In an interview, Juliana Donald revealed that Martin Scorsese’s parents had roles as extras. “They were so sweet and overjoyed to be extras,” she said. “It was great because their son was one of the all-time greatest directors, and they could have had regular parts in any of his films, but they only wanted to be extras. I think they liked the fact that they could talk to friends and have no stress on having to learn lines.” Scorsese’s parents had small roles in many of their son's films, too; in Goodfellas, Catherine Scorsese famously played Joe Pesci’s mother, and Martin’s father, Charles, played Ray Liotta’s prison friend Vinnie.

11. The Muppets take Manhattan led to Muppet Babies.

During a carriage ride through Central Park with her Kermie, Piggy tells him she wishes they would’ve met as toddlers. She envisions a fantasy sequence of baby Kermie, her, Gonzo, Rowlf, Fozzie, and Scooter playing in a nursery and singing the song “I’m Gonna Always Love You.” A few months after the film came out, CBS launched the animated series Muppet Babies, on September 15, 1984. It was Henson’s first Saturday morning show.

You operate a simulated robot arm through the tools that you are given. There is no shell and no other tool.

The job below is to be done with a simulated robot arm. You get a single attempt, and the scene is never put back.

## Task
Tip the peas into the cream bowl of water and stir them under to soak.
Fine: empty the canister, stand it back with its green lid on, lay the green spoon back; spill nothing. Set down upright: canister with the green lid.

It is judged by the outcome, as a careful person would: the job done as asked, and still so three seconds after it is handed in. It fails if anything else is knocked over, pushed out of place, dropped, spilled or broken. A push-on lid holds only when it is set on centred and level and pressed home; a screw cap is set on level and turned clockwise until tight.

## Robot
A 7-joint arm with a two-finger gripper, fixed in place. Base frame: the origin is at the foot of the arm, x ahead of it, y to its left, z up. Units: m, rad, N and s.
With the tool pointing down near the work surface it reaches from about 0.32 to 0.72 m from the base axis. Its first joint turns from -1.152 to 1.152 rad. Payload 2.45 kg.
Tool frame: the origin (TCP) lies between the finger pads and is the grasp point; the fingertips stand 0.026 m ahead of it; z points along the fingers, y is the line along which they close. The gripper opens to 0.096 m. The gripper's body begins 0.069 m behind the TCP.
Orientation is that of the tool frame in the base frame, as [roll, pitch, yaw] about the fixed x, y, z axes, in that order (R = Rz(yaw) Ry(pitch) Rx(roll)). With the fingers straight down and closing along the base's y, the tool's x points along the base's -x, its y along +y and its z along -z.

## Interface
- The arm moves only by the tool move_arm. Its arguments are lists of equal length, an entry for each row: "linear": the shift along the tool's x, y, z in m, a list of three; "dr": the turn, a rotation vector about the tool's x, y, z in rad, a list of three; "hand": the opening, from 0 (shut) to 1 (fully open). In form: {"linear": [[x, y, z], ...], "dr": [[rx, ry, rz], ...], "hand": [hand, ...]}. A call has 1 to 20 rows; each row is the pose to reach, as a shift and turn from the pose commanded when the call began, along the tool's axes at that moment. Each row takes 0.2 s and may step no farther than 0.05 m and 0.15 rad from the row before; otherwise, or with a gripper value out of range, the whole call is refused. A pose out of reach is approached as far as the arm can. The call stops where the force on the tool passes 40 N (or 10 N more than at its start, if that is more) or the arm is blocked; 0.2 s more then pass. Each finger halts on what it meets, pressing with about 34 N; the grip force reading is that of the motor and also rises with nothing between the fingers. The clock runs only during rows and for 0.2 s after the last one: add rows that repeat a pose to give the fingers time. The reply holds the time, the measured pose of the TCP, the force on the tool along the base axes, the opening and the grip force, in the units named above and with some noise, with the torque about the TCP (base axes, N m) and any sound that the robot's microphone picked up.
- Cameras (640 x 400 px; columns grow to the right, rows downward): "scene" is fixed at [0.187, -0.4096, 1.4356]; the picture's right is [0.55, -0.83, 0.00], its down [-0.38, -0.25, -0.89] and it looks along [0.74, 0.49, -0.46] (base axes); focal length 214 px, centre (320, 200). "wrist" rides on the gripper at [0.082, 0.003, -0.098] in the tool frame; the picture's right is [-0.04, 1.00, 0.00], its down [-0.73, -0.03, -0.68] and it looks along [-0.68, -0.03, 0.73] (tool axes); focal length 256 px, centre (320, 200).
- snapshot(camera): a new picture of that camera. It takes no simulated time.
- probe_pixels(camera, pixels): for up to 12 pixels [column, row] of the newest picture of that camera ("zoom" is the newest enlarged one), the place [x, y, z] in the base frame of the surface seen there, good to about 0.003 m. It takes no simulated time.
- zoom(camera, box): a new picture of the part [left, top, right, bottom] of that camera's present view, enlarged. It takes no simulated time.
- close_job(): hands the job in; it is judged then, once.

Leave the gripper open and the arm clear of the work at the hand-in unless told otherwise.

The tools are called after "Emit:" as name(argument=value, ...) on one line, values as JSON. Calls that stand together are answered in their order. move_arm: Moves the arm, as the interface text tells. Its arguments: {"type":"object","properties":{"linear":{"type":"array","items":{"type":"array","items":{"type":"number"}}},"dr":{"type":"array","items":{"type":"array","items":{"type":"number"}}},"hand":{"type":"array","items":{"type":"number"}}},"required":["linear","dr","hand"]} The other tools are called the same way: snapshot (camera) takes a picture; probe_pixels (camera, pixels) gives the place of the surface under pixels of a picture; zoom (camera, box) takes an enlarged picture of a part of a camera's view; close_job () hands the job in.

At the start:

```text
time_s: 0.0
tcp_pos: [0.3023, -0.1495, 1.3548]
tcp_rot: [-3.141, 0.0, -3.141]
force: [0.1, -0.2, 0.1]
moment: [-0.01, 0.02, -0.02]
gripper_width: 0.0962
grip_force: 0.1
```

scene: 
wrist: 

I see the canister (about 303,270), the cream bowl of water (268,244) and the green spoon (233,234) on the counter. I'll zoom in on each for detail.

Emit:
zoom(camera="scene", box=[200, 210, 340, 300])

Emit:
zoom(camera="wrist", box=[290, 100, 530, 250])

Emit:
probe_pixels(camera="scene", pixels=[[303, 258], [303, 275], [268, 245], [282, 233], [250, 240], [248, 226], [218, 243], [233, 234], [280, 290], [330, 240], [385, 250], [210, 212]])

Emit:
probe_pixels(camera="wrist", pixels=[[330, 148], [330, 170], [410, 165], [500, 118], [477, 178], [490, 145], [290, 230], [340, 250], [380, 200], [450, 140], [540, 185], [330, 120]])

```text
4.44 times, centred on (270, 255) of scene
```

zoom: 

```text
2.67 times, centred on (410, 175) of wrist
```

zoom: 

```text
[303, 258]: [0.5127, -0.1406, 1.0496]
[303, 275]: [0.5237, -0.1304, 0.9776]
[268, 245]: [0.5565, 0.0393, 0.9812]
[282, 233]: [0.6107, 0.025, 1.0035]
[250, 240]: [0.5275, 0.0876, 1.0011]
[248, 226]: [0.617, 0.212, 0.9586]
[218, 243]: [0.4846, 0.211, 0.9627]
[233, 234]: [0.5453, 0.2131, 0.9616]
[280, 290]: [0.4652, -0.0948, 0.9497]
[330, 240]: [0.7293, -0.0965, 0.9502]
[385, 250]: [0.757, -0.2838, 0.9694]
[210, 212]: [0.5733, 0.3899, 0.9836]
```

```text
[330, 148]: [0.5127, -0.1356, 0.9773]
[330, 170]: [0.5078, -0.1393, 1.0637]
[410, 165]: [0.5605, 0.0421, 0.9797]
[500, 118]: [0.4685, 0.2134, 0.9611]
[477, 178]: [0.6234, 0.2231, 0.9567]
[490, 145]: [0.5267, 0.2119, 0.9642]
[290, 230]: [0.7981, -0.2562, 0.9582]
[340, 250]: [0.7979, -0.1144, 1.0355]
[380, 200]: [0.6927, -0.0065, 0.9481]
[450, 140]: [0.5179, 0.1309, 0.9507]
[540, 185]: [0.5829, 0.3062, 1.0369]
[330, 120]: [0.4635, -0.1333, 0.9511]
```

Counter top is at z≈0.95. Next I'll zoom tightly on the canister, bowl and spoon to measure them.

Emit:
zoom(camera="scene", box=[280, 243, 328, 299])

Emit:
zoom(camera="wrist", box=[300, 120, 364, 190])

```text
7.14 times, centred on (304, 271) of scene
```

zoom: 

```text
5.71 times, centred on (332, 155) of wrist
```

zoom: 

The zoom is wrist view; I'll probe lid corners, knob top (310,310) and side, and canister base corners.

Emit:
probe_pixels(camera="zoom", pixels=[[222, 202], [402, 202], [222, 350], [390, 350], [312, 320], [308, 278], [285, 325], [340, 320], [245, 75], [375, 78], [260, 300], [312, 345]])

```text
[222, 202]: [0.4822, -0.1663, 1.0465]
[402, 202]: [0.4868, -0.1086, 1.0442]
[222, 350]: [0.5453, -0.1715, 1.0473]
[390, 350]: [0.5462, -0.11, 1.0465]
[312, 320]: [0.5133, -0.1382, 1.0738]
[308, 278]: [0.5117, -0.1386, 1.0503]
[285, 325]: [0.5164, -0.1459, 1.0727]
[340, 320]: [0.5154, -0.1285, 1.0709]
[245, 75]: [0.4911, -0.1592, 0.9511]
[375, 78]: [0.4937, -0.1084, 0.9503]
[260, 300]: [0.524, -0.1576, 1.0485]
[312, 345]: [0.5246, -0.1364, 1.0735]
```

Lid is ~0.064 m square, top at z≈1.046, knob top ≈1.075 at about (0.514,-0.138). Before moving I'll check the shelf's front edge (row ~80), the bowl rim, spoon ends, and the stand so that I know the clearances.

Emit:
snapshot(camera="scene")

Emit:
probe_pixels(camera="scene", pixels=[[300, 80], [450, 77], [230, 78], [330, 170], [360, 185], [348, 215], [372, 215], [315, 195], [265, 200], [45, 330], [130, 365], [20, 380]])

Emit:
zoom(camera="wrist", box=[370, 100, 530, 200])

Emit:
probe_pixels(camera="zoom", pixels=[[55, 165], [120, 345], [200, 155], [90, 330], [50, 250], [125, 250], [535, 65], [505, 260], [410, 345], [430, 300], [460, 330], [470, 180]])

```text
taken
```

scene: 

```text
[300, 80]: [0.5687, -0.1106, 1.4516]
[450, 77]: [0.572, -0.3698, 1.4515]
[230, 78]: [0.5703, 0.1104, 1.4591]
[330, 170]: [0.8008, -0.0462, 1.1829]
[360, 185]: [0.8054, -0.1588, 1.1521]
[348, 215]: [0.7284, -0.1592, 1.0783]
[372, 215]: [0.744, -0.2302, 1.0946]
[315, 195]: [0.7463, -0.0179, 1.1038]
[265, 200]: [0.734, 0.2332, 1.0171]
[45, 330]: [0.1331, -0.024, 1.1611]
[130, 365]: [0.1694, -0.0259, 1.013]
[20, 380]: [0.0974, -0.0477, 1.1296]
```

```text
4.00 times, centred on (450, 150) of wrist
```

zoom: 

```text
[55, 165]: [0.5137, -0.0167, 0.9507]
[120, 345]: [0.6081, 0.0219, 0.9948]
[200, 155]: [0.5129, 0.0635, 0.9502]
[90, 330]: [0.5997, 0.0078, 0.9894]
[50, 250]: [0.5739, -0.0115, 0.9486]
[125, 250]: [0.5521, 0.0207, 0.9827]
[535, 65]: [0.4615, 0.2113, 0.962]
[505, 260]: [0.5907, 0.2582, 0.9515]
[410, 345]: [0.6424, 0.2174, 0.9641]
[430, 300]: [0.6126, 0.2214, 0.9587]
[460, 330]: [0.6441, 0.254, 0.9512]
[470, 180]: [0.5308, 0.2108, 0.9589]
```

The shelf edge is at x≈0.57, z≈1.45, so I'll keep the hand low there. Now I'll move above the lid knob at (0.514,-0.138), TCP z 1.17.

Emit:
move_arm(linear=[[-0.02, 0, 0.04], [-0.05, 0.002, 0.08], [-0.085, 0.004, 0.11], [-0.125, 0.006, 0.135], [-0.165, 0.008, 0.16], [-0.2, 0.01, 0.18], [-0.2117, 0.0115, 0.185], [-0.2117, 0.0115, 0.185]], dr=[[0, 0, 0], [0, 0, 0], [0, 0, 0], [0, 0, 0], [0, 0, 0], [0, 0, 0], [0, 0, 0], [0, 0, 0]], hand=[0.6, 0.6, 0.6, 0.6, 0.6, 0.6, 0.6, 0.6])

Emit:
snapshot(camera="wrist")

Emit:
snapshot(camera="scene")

Muppet Babies ended in 1991, but Disney Junior rebooted it in 2018.

12. The man who played the minister at the end of the film was a real minister.

Spoiler alert: At the end of the film, Kermit thinks he’s pretending to marry Miss Piggy as part of the Broadway show, but she tricks him into marrying him for real. In an interview with Tough Pigs, David Misch revealed they hired a real minister, Dr. Cyril Jenkins, for meta purposes. “Jim wanted ambiguity about whether Kermit and Piggy were ‘really’ married, not just in the movie, to drum up interest,” he said.

13. Kermit thinks it’s time for a Manhattan Melodies revival.

In a 2018 interview with TheaterMania, Kermit said he’d be interested in doing a Manhattan Melodies revival. He would like to star in it but offered another choice. “If I had to recast my role in the Manhattan Melodies, I'd go with the supremely talented singer, dancer, and actor Neil Patrick Harris,” Kermit said. “I just hope he doesn't mind playing opposite Miss Piggy; she’s contractually obligated to play herself.”